AIM » Repeat exactly, please, the lines that begin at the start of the listing and end at the line holding "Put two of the". Format them as a two-column Markdown table, Position for the number and Text for the line, without blank lines.

DATA SHOWN »
## start

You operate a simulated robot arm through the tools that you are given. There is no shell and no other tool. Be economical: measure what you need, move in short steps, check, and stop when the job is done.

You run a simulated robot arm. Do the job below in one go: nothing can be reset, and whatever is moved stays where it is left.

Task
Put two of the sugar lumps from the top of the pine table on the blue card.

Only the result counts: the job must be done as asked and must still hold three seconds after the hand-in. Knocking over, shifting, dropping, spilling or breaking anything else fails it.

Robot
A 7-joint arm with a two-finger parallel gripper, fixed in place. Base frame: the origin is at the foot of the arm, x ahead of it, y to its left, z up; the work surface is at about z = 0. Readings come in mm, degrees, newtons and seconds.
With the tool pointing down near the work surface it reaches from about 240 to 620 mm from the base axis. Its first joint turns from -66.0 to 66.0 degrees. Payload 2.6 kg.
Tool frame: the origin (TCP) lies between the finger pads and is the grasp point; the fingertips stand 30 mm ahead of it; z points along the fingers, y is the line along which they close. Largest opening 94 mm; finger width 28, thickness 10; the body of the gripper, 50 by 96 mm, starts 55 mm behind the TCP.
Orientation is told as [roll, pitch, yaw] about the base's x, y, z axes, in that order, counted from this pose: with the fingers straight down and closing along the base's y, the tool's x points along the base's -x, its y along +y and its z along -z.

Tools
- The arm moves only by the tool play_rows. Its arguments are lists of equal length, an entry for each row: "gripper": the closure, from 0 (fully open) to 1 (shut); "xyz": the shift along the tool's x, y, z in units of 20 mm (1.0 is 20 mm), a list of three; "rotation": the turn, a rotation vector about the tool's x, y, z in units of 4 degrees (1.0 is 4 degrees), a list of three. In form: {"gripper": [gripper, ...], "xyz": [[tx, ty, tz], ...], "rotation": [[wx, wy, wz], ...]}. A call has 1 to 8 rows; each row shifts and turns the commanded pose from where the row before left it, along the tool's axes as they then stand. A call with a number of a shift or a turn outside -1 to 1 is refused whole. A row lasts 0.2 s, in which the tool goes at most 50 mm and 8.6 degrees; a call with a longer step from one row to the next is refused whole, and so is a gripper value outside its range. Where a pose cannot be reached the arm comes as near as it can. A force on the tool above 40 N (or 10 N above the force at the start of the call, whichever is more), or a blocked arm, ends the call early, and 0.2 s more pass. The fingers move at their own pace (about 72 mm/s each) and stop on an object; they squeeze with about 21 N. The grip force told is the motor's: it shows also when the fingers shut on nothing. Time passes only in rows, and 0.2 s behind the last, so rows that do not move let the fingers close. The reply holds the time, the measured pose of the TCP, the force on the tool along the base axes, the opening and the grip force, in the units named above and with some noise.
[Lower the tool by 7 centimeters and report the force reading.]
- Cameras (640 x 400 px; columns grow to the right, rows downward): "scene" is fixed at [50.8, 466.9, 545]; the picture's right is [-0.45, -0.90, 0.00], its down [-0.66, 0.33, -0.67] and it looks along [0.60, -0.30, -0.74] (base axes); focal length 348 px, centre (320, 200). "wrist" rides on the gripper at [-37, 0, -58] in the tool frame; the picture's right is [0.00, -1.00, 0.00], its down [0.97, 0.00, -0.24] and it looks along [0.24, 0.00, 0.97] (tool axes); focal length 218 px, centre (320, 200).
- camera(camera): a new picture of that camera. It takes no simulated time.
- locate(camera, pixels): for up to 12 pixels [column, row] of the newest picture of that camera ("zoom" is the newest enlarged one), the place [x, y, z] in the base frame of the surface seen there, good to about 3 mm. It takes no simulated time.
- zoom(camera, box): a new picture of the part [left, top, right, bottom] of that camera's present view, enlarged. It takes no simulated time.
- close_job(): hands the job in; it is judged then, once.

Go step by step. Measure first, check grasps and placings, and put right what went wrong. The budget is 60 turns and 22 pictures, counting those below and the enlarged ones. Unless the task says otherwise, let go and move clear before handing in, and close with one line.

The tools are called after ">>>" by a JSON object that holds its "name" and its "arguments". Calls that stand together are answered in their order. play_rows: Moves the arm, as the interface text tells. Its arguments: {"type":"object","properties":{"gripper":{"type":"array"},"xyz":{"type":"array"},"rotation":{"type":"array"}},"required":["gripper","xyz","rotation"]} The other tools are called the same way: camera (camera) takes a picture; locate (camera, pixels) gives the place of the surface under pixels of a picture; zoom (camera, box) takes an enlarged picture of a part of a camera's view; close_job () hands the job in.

## end

SOLUTION BELOW »
| Position | Text |
|---|---|
| 1 | You operate a simulated robot arm through the tools that you are given. There is no shell and no other tool. Be economical: measure what you need, move in short steps, check, and stop when the job is done. |
| 2 | You run a simulated robot arm. Do the job below in one go: nothing can be reset, and whatever is moved stays where it is left. |
| 3 | Task |
| 4 | Put two of the sugar lumps from the top of the pine table on the blue card. |